Purpose: A 2009 Cochrane review points to multiple positive outcomes associated with patients using decision aids (PDAs) to assist treatment/screening decisions. PDAs are known to reduce decision conflict and passive decision-making. However, research that includes PDA exposure in a larger theoretical net with individual difference factors such as “desire for information/control” (HOS) and “life satisfaction” (LS) is limited. A recently developed scale (CAS) measures cancer treatment self-efficacy to understand/participate (CAS1) and maintain a positive attitude (CAS2). This study employs representative adult panel samples and a scenario-based method to investigate PDA versus HOS and LS effects on CAS1 and CAS2.
Method: Two online panel samples in the US totaling 935 adults (age 23-81, mean=50; 54% female/46% male) were exposed to a scenario in which they were recently diagnosed with basal cell carcinoma and about to meet with their dermatologist to decide on treatment. The first group (n=522) viewed a PDA with treatment cost/benefit information and values exploration. The second group (n=413) received limited information about the diagnosis. Respondents in the first group evaluated the PDA very positively using standard measures. Given minimal between group differences, analyses were conducted on the overall sample.

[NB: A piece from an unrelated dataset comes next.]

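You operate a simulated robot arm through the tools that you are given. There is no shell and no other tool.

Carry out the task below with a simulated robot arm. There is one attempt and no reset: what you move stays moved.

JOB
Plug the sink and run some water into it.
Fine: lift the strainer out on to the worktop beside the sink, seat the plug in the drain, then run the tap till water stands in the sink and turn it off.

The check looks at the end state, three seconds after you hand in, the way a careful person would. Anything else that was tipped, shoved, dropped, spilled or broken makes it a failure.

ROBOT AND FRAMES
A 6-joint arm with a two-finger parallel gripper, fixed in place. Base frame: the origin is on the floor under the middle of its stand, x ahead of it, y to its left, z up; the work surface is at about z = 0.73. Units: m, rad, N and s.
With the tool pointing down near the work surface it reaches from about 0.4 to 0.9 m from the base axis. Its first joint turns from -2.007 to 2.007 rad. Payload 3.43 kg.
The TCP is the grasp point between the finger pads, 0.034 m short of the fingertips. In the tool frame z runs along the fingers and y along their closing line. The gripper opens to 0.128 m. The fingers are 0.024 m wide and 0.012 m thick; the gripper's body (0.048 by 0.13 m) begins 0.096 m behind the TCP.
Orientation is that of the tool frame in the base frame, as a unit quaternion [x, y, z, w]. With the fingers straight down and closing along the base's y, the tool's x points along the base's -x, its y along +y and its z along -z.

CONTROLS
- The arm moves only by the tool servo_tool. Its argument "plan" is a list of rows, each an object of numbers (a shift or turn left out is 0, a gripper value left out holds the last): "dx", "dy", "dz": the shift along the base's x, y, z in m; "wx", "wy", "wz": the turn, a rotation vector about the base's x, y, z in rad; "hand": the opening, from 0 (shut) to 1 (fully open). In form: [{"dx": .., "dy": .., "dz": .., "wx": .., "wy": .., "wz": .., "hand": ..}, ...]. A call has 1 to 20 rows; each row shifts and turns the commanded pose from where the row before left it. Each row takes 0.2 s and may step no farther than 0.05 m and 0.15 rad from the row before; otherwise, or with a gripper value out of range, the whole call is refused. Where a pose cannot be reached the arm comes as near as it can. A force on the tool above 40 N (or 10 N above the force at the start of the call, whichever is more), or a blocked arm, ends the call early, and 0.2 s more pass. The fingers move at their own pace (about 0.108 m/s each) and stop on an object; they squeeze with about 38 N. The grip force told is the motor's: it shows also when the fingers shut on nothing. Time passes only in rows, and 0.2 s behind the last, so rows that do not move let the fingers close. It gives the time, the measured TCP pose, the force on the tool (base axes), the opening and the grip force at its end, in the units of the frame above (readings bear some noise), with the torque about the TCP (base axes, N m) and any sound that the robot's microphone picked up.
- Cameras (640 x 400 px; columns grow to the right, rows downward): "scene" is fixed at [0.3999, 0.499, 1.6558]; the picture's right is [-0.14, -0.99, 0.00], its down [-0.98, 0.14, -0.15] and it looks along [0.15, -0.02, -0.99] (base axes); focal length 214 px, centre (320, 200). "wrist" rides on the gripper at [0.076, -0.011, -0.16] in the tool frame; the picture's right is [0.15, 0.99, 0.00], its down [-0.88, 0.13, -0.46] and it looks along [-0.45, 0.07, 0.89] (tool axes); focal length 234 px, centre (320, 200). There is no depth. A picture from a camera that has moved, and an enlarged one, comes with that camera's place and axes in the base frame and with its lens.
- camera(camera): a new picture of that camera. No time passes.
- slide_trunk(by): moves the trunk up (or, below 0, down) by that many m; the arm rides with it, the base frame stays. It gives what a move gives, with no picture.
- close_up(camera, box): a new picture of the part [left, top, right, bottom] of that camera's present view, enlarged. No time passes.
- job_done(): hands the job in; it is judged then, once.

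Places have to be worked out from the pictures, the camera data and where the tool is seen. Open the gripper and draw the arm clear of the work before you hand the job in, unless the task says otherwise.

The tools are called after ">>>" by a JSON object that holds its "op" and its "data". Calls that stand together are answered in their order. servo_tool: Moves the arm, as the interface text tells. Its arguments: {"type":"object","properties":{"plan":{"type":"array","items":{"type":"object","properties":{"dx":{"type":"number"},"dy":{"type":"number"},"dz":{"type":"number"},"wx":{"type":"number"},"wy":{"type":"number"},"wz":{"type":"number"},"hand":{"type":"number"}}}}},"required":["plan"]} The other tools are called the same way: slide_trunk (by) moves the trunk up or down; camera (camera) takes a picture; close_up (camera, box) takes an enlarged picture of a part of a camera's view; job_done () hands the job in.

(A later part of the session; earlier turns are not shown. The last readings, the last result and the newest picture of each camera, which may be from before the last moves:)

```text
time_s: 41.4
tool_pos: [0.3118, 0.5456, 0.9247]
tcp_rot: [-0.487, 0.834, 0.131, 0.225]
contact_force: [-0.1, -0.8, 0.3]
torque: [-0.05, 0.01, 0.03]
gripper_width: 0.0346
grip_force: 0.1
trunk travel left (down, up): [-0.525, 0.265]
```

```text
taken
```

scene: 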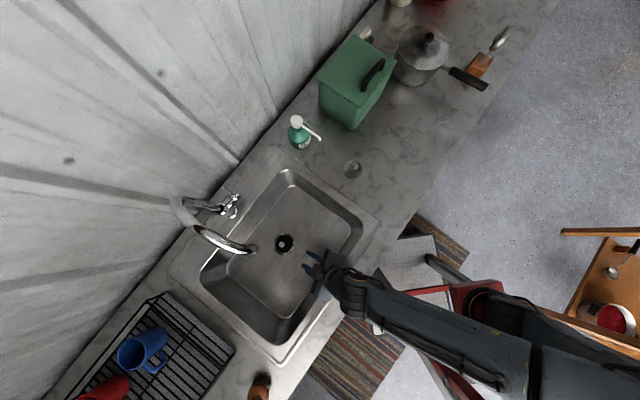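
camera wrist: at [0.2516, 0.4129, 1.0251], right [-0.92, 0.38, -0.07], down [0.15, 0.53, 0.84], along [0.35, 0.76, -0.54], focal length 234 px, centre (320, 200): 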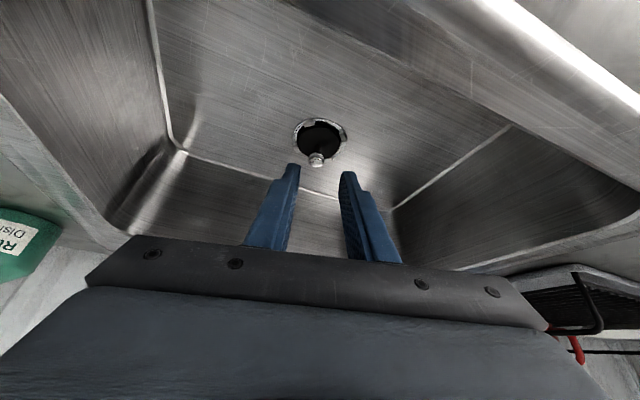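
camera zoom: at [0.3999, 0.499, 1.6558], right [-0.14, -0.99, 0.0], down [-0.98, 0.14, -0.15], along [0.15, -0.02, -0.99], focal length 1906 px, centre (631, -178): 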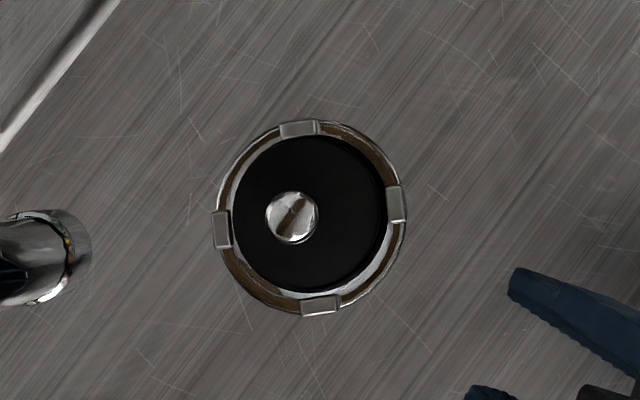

Result: PCA identified the same factor structure for CAS found in earlier research. Two regression models were run with CAS1 and CAS2 as dependent measures. Age and gender were included as controls along with perspective taking, which was added to control for possible differences in scenario visualization ability. Both HOS (β’s=.24, .13) and LS (β’s=.12, .24) were positively related to CAS1 and CAS2 (p<.001). Despite inclusion of two individual difference predictors and three controls, PDA versus no PDA marginally enhanced CAS1 (β=.06; p=.075) and significantly enhanced CAS2 (β=.08; p=.007). Stepwise regression produced similar results.
Conclusion: This study provides further evidence of CAS scale validity as a measurement tool for patients with newly diagnosed cancer. More importantly, the study finds PDA effects on cancer self-efficacy in the presence of theoretically relevant individual difference factors. Effects were marginally significant for “ability to understand/participate” and significant for “ability to maintain a positive attitude.” Given larger beta weights for individual difference factors, providers are advised to consider their patients’ psychological predispositions such as HOS and LS in addition to PDA exposure when evaluating cancer self-efficacy.